DATA EXTRACT>
-- BEGIN --

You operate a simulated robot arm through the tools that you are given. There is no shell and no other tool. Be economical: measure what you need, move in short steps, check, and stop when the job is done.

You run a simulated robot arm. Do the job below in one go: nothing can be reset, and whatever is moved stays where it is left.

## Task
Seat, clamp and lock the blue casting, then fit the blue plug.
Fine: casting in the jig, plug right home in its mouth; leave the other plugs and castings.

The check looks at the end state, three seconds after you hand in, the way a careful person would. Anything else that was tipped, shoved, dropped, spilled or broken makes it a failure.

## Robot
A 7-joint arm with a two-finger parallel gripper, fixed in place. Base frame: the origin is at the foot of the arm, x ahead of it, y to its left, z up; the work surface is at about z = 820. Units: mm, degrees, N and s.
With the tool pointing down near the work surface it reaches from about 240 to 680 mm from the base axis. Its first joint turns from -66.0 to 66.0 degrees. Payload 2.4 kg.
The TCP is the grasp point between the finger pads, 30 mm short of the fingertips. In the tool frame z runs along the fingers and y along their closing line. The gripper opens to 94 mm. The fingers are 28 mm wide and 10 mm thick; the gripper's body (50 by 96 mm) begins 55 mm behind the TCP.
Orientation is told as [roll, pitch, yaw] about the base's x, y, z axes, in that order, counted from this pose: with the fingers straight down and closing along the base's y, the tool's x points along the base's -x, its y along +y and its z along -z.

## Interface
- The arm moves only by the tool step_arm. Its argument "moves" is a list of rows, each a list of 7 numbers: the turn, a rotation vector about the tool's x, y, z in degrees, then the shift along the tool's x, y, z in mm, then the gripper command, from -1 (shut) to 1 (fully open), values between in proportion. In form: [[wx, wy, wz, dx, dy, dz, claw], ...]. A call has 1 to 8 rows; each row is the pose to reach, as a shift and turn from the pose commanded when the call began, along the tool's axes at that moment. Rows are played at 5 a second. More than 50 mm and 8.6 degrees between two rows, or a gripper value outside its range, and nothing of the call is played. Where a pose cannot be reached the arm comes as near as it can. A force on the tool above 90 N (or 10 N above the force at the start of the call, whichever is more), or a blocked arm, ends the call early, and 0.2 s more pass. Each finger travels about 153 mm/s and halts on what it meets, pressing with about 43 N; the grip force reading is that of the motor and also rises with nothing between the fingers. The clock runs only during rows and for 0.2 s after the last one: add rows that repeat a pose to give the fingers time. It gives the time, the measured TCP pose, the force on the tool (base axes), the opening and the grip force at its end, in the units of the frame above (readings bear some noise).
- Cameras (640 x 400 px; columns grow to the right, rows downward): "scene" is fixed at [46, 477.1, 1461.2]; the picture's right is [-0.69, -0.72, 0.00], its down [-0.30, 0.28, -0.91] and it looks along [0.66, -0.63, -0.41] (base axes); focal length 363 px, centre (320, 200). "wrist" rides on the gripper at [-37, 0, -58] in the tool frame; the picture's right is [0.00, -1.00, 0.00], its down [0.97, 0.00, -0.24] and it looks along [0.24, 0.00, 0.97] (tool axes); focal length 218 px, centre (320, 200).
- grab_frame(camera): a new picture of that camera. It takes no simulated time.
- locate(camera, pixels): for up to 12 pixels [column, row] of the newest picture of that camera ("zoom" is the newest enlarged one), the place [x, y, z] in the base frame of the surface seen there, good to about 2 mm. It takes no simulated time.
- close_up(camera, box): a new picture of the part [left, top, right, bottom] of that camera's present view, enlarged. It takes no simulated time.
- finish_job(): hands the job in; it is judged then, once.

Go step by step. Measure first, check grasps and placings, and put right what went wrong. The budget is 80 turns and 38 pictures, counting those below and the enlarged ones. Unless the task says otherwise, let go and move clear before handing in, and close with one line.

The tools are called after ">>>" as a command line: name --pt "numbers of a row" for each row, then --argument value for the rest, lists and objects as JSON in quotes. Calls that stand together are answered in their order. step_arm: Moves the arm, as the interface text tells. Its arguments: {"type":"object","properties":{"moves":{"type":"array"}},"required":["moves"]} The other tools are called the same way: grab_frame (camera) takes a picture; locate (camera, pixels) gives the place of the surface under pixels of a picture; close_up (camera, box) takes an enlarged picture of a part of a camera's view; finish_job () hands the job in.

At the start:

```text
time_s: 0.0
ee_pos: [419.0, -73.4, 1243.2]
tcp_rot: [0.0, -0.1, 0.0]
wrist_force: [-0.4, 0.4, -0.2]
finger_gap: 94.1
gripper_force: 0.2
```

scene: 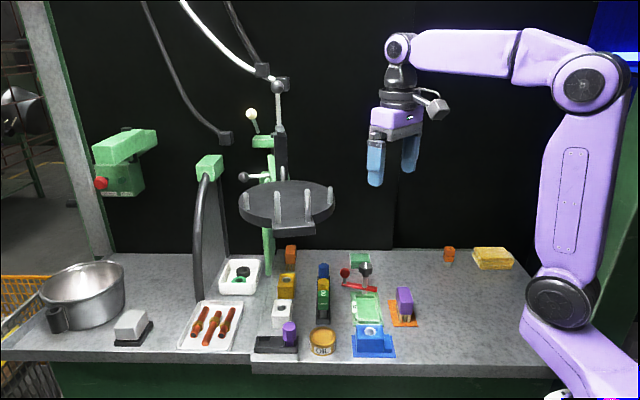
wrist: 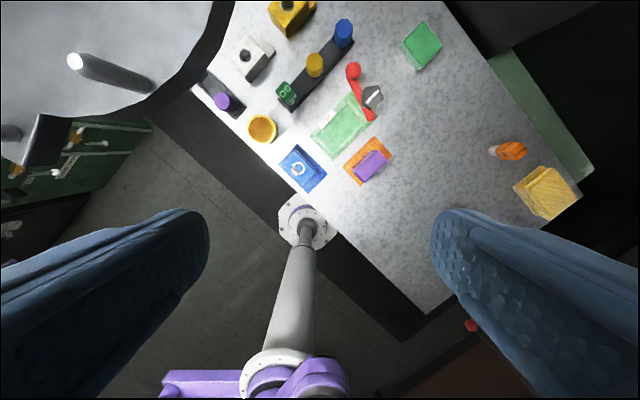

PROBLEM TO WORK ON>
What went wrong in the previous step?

-- END --

PROBLEM TO WORK ON>
Looking at the material above, count the lines that hold "left" and give the total alone.

REPLY TO THE TASK>
3